Enfant, j’aimais les bandes dessinées, mais je ne les avais pas regardées ni réfléchies depuis de nombreuses années. Un ami, voyant ma frustration à l’égard du cinéma, m’a suggéré de faire de la bande dessinée, et c’est ainsi que j’ai commencé à réfléchir à ce médium. Le véritable tournant a été la redécouverte de toutes les BD françaises que j’avais vues dans les pages de Heavy Metal lorsque j’étais adolescent… ce travail m’a vraiment rappelé l’incroyable potentiel de ce média.

J’ai passé plusieurs années à absorber des bandes dessinées, principalement des BD franco-belges, et à dessiner beaucoup avant d’envisager de me lancer dans la réalisation d’un livre complet. Après quelques histoires courtes, j’ai finalement senti que j’étais prêt à me lancer dans quelque chose de plus substantiel, et une fois que j’ai eu l’histoire de base d’Horizons Obliques en tête, j’ai commencé à y travailler sérieusement. Pourtant, il a fallu plusieurs années avant que je produise des pages que je jugeais suffisamment dignes d’être publiées. Après un certain temps, cependant, j’ai développé une approche qui me convenait et j’ai pu produire des pages assez régulièrement.

Dans la préface de l’édition française, vous exprimez votre amour pour la science-fiction. Comment est née cette fascination pour ce genre ?

Richard Blake : Je pense que c’est lié, comme pour la bande dessinée, aux possibilités incroyables qu’elle offre en termes de narration. Comme il n’y a pas nécessairement de contraintes logiques liées à la réalité, le genre peut devenir un réceptacle pour toutes les idées impossibles qui peuvent se présenter, en particulier lorsqu’il s’agit d’une dimension alternative. C’est un avantage, mais c’est aussi un inconvénient, car cela vous oblige à concevoir le monde à partir de zéro et à créer au moins une logique interne cohérente. C’est parfois accablant, mais quand tout commence à se mettre en place, il n’y a vraiment rien de tel. Cela dit, la science-fiction qui m’attire le plus est celle qui est plus subtile, celle d’auteurs comme Russell Hoban et Stanislav Lem. Ils ne conçoivent pas tant de nouveaux univers qu’ils ne modifient l’univers existant.

Vous évoquez notamment Les Cités Obscures de Schuiten et Peeters. Quelle place occupe cette œuvre dans votre cœur de lecteur, mais aussi dans votre art ?
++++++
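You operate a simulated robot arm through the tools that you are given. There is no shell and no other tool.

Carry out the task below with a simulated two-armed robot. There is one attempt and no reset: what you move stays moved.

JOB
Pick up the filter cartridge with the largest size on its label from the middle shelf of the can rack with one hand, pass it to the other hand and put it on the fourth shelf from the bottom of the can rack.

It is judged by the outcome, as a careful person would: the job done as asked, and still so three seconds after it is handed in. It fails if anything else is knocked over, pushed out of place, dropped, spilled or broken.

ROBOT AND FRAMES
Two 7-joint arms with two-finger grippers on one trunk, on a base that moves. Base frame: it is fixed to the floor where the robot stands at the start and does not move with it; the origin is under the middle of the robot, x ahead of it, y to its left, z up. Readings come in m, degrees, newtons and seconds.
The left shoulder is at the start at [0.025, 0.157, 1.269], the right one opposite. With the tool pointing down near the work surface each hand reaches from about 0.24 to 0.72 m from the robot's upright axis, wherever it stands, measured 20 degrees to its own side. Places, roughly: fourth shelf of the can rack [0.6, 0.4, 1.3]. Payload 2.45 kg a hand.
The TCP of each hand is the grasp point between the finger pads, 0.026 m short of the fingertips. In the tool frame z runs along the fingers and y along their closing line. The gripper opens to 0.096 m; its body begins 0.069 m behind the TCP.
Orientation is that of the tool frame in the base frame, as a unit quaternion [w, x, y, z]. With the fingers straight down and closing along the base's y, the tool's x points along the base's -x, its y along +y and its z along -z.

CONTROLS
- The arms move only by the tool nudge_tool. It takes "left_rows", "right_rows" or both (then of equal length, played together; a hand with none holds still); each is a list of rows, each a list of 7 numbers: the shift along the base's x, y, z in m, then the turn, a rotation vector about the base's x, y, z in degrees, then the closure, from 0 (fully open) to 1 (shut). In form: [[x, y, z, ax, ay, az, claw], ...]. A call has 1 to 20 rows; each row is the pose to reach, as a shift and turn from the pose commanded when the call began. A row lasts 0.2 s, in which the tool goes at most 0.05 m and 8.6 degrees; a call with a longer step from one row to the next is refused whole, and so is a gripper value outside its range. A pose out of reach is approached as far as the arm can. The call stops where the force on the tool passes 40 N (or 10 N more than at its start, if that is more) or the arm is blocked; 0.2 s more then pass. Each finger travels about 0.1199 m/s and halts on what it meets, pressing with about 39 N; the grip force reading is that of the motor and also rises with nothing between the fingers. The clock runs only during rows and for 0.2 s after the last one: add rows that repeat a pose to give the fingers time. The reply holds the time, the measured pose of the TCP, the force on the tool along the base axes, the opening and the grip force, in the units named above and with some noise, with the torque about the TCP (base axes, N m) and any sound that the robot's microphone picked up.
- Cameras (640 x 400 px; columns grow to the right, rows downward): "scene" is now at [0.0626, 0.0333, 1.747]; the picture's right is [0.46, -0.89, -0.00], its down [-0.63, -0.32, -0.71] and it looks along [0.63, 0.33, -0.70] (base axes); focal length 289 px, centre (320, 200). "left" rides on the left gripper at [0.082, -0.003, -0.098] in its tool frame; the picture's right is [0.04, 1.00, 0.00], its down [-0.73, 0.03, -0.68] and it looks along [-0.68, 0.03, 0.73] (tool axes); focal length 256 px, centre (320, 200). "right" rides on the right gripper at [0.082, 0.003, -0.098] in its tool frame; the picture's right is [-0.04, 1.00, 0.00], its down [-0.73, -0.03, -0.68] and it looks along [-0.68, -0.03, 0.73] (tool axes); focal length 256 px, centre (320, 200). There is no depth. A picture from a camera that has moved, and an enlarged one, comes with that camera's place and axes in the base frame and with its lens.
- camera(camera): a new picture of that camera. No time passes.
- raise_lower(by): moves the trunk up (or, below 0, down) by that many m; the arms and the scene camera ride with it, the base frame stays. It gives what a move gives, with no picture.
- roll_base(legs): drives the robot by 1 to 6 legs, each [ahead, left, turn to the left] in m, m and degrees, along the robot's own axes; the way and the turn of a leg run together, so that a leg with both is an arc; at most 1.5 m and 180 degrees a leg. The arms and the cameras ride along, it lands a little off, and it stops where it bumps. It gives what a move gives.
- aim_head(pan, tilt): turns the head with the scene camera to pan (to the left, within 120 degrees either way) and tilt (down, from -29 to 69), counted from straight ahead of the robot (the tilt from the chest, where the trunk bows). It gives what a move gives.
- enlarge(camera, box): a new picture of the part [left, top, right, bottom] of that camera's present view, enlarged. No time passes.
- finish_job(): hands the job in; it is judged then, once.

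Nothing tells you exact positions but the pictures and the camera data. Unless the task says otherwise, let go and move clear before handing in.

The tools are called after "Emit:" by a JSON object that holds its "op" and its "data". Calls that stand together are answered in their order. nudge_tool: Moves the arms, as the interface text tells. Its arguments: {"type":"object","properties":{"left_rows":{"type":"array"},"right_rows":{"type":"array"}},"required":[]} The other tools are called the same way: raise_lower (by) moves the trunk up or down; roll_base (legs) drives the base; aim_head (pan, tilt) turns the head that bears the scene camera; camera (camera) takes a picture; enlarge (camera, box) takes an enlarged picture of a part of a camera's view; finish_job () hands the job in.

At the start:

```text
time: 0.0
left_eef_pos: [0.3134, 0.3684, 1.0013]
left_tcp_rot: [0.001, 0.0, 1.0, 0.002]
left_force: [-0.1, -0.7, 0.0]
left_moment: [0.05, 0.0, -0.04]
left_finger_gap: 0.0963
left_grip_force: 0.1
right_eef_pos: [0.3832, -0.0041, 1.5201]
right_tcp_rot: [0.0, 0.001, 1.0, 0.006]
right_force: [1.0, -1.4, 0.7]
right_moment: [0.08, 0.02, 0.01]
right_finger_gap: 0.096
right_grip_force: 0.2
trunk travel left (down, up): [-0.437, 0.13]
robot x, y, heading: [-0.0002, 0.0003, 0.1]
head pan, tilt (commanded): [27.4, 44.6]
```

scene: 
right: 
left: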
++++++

Richard Blake : Si je devais dire un élément critique qui m’a le plus frappé dans ces œuvres en particulier, c’est qu’elles prennent l’idée de l’espace lui-même comme un personnage. D’un point de vue philosophique, je suis plus susceptible d’être ému par une figure dans un paysage que par un portrait, par exemple.

Le premier, en tant qu’image, suggère que nous, les humains, ne sommes pas l’élément central de l’univers, mais une petite partie d’un continuum et d’une force de la nature bien plus vastes. Non pas que nous soyons sans importance, mais si nous ne disparaissons pas complètement, nous deviendrons, je crois, une partie d’un jeu beaucoup plus grand de toute la structure cosmique et nous ne ressemblerons probablement pas du tout à notre moi actuel. C’est dans les œuvres de Schuiten et Peeters que j’ai vu pour la première fois cette idée explorée dans la bande dessinée de manière aussi approfondie. D’autres livres et histoires l’ont bien sûr abordée, mais pas de manière aussi exclusive et avec une telle complexité. On ne se contente pas de lire Les Cités Obscures, on vit avec ces livres et on y revient sans cesse pour en découvrir davantage.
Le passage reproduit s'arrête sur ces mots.